### [Text extract]
(begin)

INVO Fertility Inc. (IVF) shares put on quite the show this week, and not necessarily the kind investors enjoy.
The Florida-based fertility clinic operator saw its stock skyrocket 191.73% during Tuesday's regular session, closing at $2.37. But the celebration was short-lived. Shares tumbled 14.78% to $2.02 in after-hours trading, leaving market watchers puzzled about what sparked the dramatic moves in either direction.
No immediate catalyst has emerged to explain the volatility. On January 15, the company participated in the Lytham Partners 2026 Investor Healthcare Summit, where executives discussed performance and industry trends. But that event predated the recent price action by several days.
Expanding Through Acquisition
What we do know is that INVO Fertility has been busy. The company, formerly known as NAYA Biosciences, signed an agreement in December 2025 to acquire Family Beginnings, P.C., an Indiana-based fertility clinic.
The $750,000 deal breaks down as $350,000 in cash at closing (minus a $150,000 holdback) plus $400,000 in Series D nonvoting convertible preferred stock. Family Beginnings brought in roughly $1.2 million in revenue and $200,000 in net income for the twelve months ending September 30, 2025. The transaction should wrap up by February 27.
Revenue Up, Losses Wider
In November 2025, INVO reported third quarter results that showed meaningful top-line growth. Revenue hit $1,757,094, up 23% from $1,433,151 in the same quarter of 2024. Consolidated clinic revenue from the company's Atlanta INVO Center and its Madison, Wisconsin facility climbed 21% to $1,722,223.

(end)

### [Dataset extract]

(begin)

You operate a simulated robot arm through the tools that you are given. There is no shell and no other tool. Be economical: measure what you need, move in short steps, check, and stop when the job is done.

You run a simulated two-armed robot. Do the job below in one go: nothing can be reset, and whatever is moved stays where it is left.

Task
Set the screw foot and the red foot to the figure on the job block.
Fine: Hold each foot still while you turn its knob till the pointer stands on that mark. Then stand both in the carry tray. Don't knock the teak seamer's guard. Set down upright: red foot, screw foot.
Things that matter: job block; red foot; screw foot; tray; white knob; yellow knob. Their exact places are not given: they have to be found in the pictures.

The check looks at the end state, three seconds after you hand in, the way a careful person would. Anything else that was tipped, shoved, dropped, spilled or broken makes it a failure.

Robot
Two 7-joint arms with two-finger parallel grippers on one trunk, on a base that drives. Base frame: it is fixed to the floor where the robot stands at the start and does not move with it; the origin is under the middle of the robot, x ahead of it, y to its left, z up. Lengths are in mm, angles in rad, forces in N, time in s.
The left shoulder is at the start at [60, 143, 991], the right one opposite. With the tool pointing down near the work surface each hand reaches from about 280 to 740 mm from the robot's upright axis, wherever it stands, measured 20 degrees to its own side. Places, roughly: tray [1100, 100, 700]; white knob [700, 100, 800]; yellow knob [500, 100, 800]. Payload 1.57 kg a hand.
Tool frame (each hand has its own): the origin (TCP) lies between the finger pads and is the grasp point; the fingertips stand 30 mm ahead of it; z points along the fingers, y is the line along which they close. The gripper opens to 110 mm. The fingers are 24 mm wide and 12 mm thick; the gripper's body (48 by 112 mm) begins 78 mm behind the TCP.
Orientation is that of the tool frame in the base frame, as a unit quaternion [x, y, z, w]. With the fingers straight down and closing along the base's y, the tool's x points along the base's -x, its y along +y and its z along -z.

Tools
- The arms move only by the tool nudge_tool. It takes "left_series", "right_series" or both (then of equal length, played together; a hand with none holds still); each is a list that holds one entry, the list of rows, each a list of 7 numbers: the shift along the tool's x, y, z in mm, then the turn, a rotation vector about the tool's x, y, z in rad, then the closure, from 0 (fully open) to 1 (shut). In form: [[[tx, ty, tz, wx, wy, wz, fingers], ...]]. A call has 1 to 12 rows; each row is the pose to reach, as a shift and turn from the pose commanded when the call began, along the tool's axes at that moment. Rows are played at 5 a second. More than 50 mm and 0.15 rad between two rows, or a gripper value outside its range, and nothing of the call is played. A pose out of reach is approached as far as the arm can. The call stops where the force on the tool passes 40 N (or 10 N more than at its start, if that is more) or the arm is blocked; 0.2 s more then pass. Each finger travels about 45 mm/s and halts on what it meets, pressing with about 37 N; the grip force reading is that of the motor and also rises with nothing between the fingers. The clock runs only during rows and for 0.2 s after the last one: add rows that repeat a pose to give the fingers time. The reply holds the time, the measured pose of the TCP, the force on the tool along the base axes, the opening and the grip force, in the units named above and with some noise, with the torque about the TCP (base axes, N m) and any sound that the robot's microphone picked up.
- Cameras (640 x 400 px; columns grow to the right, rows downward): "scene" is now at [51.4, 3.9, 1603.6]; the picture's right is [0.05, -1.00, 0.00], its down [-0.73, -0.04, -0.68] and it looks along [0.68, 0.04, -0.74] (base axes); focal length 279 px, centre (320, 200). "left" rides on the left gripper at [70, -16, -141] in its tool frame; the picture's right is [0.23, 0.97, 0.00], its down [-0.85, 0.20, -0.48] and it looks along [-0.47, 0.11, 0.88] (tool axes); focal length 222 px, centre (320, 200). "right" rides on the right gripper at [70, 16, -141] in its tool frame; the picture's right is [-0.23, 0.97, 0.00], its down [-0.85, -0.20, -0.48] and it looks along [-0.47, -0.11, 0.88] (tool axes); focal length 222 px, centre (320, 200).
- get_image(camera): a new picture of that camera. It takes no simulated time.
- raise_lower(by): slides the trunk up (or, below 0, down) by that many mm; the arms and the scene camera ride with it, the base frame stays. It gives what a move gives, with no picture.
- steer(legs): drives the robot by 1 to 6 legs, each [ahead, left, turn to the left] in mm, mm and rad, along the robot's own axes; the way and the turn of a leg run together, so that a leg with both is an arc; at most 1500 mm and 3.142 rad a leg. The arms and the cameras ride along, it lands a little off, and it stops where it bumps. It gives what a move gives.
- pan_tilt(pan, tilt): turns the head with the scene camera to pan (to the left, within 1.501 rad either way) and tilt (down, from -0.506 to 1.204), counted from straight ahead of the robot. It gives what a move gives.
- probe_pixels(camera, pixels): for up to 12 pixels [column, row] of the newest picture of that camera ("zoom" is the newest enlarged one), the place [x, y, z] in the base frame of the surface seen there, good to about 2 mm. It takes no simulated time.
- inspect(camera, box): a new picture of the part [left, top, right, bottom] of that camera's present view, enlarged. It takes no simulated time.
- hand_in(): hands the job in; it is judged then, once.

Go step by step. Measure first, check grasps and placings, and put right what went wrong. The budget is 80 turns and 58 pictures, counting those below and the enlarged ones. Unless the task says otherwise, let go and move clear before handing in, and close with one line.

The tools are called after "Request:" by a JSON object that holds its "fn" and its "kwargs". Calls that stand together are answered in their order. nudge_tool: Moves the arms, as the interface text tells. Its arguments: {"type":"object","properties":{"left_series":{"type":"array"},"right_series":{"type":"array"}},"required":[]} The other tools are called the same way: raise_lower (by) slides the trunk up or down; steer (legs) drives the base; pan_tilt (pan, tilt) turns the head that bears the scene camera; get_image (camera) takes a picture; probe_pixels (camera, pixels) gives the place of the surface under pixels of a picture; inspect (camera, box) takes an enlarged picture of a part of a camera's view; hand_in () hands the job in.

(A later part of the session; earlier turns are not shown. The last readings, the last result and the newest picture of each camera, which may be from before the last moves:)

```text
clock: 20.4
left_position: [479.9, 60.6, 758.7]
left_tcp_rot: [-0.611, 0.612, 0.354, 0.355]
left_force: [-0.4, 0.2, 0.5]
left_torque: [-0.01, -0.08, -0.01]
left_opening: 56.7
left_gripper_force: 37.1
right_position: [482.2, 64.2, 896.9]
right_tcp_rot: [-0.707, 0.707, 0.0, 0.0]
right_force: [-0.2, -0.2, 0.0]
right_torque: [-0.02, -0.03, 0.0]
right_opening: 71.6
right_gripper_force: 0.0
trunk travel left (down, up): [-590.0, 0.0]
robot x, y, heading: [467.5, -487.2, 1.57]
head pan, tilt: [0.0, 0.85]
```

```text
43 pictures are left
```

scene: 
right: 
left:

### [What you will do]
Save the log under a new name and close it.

(end)

### [What you will do]
1. Write out the text extract from "The $750,000 deal" to "21% to $1,722,223.", both included.
2. Carry the text extract on from its last sentence.

### [Responses in order]
1.
The $750,000 deal breaks down as $350,000 in cash at closing (minus a $150,000 holdback) plus $400,000 in Series D nonvoting convertible preferred stock. Family Beginnings brought in roughly $1.2 million in revenue and $200,000 in net income for the twelve months ending September 30, 2025. The transaction should wrap up by February 27.
Revenue Up, Losses Wider
In November 2025, INVO reported third quarter results that showed meaningful top-line growth. Revenue hit $1,757,094, up 23% from $1,433,151 in the same quarter of 2024. Consolidated clinic revenue from the company's Atlanta INVO Center and its Madison, Wisconsin facility climbed 21% to $1,722,223.

2.
The bottom line wasn't as cheerful. The company posted a net loss of $2.6 million, compared to a $1.6 million loss the year before. CEO Steve Shum pointed to "higher patient volume and increased awareness" as growth drivers, even as expenses outpaced revenue gains.
A Stock Trading on the Edge
INVO Fertility carries a market cap of just $5.67 million. The stock trades in an absurdly wide 52-week range of $0.71 to $148.20, reflecting the kind of volatility that makes day traders sweat and long-term investors wince.
The Relative Strength Index sits at 72.66, suggesting the stock might be approaching overbought territory after Tuesday's surge. Over the past year, shares have collapsed 98.25%, a brutal decline that underscores the serious challenges facing the company.
Currently trading just 1.13% above its 52-week low, the stock occupies precarious territory. Any momentum could push it higher, but investors should approach with caution. If recent buying interest evaporates, further downside could materialize quickly.
The technical picture shows short-term upward momentum while medium and long-term trends remain in consolidation. Translation: the stock is bouncing, but whether it's a dead cat or the start of a real recovery remains anyone's guess.